Effect of Resonance Scattering and Impurity Correlations on the Thermodynamic and Transport Properties of Superconducting Alloys

Abstract

A model due to Anderson is used to investigate the superconducting properties of nonmagnetic alloys of simple metals with transition-metal impurities. The alloys are assumed to be very dilute. The resonance-scattering effects in the alloys are related to the width $\Gamma$ of the bound $d$ state on each impurity, and the physical limit $\Gamma \gg k{T}_c$ is chosen. Here $T_c$ is the superconducting critical temperature of the alloy.
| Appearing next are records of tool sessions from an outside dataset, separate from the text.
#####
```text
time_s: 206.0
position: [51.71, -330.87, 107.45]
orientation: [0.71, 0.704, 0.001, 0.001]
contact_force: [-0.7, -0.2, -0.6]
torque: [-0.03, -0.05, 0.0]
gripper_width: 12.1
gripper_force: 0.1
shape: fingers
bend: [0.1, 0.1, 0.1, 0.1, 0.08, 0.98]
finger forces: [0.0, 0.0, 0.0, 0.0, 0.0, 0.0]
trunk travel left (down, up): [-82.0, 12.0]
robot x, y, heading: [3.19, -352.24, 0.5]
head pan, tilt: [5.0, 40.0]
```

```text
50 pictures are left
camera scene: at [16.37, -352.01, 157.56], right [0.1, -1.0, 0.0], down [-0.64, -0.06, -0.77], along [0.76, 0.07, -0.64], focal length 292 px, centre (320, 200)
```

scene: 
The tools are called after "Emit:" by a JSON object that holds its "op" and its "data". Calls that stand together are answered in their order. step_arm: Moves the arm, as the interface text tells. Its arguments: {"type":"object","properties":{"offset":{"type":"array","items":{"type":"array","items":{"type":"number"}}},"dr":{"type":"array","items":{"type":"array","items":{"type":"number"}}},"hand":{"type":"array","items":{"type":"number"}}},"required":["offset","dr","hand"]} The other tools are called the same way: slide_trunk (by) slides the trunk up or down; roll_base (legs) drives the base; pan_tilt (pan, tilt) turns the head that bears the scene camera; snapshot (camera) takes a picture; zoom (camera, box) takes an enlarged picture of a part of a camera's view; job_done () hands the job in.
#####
The impurity correlations are dependent on the Coulomb interaction $U$ between $d$ electrons on opposite spin, and are included in the superconducting problem by a self-consistent Hamiltonian due to Ratto and Blandin. The order parameter, the electronic density of states $N\left(\omega \right)$, and the specific heat are calculated for the superconducting state of the alloys at temperatures $T$ such that $0\lesssim T\ll T_c$. It is found that $N\left(\omega \right)\sim {(\omega -{\omega }_G)}^{\frac{1}{2}}$ close to the gap edge ${\omega }_G$, and that $U$ has a strong effect on the thermodynamic properties of the alloys in this temperature range. The thermodynamic properties are also investigated in the temperature range $0\ll T\lesssim T_c$. It is found that they depend on the impurity correlations only through $T_c$. However, the transport properties of the alloys are strongly $U$-dependent for these temperatures, in particular the Josephson current. Finally, the relation to the Kondo effect is discussed and the results of the paper are considered in the light of experiment.